* BEGIN *

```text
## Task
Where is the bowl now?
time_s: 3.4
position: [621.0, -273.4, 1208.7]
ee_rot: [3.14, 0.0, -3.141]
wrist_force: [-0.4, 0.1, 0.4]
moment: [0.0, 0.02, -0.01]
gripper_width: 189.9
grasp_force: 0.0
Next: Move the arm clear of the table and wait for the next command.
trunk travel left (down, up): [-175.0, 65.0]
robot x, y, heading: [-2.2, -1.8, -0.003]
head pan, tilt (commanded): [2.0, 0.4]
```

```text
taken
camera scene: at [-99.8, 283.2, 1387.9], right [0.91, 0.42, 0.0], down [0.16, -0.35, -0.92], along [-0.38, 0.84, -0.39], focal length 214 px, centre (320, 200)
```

* END *
* BEGIN *

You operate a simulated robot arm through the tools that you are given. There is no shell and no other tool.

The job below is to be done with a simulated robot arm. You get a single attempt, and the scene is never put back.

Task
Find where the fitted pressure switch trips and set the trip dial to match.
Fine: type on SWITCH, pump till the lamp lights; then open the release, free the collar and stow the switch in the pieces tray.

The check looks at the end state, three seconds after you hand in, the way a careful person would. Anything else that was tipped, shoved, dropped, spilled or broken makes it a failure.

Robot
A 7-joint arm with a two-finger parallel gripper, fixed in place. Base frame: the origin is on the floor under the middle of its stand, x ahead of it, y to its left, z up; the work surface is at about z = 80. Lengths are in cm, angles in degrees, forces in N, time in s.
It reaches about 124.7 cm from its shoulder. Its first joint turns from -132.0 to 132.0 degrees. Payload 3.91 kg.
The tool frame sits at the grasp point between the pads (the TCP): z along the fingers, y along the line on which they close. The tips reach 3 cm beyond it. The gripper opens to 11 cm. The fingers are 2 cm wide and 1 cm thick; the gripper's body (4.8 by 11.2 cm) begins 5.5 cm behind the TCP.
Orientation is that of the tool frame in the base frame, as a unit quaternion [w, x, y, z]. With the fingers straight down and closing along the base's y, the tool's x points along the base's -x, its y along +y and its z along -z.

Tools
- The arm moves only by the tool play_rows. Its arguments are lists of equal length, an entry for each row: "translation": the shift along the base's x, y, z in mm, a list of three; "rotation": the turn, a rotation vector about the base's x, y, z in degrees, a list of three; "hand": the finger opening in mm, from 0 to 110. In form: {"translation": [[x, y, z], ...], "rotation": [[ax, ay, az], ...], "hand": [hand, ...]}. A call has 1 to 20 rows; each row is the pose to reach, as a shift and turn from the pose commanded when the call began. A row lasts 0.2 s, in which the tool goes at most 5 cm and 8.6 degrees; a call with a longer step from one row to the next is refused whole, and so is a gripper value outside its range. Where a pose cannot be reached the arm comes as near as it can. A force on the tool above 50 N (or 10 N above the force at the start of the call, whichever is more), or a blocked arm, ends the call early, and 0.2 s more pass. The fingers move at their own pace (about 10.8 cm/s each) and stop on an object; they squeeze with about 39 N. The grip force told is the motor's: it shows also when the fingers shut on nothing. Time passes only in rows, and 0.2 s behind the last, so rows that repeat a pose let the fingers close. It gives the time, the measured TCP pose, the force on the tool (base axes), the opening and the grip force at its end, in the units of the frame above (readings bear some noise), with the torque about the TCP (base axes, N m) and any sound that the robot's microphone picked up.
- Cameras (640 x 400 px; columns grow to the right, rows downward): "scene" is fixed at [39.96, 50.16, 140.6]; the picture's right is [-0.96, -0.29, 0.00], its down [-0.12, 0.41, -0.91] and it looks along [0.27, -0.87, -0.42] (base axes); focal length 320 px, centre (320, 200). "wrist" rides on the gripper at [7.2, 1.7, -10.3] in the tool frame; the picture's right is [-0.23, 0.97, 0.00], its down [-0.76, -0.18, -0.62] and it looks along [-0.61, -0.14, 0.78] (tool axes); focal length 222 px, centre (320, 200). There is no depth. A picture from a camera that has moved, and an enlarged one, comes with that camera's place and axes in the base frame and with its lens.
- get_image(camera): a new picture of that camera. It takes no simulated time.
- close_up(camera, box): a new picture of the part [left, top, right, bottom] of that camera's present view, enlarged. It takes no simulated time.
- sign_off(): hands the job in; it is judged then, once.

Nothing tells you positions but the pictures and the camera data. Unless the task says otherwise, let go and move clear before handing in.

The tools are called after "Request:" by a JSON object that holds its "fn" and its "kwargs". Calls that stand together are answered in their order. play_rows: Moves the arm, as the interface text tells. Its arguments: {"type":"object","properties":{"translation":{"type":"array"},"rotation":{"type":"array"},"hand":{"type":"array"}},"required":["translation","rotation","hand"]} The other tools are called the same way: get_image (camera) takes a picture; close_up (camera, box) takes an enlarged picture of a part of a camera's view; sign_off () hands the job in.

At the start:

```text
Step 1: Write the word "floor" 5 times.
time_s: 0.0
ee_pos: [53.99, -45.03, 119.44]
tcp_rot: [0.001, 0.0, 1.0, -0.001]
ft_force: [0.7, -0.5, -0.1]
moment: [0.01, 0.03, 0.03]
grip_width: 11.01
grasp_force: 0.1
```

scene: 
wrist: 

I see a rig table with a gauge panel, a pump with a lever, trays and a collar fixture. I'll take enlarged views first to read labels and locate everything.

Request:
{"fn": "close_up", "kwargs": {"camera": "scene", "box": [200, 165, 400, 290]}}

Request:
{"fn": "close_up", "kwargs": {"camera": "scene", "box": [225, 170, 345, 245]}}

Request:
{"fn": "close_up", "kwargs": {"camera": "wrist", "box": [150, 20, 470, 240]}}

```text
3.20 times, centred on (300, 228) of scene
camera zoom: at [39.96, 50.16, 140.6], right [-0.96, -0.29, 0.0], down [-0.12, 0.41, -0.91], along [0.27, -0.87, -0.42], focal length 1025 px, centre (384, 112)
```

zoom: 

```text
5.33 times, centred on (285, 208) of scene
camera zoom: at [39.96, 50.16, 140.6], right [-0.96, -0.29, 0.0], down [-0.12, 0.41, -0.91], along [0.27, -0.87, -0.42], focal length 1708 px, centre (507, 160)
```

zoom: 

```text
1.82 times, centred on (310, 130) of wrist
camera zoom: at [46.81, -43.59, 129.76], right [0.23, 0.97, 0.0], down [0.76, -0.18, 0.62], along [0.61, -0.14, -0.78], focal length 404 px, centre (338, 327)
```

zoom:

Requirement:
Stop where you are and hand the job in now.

* END *

Requirement:
What do the lines above say from the one containing "Orientation is that" down to the one containing "- The arm moves"? Return them exactly, both end lines included, and only them.

Solved exercise:
Orientation is that of the tool frame in the base frame, as a unit quaternion [w, x, y, z]. With the fingers straight down and closing along the base's y, the tool's x points along the base's -x, its y along +y and its z along -z.

Tools
- The arm moves only by the tool play_rows. Its arguments are lists of equal length, an entry for each row: "translation": the shift along the base's x, y, z in mm, a list of three; "rotation": the turn, a rotation vector about the base's x, y, z in degrees, a list of three; "hand": the finger opening in mm, from 0 to 110. In form: {"translation": [[x, y, z], ...], "rotation": [[ax, ay, az], ...], "hand": [hand, ...]}. A call has 1 to 20 rows; each row is the pose to reach, as a shift and turn from the pose commanded when the call began. A row lasts 0.2 s, in which the tool goes at most 5 cm and 8.6 degrees; a call with a longer step from one row to the next is refused whole, and so is a gripper value outside its range. Where a pose cannot be reached the arm comes as near as it can. A force on the tool above 50 N (or 10 N above the force at the start of the call, whichever is more), or a blocked arm, ends the call early, and 0.2 s more pass. The fingers move at their own pace (about 10.8 cm/s each) and stop on an object; they squeeze with about 39 N. The grip force told is the motor's: it shows also when the fingers shut on nothing. Time passes only in rows, and 0.2 s behind the last, so rows that repeat a pose let the fingers close. It gives the time, the measured TCP pose, the force on the tool (base axes), the opening and the grip force at its end, in the units of the frame above (readings bear some noise), with the torque about the TCP (base axes, N m) and any sound that the robot's microphone picked up.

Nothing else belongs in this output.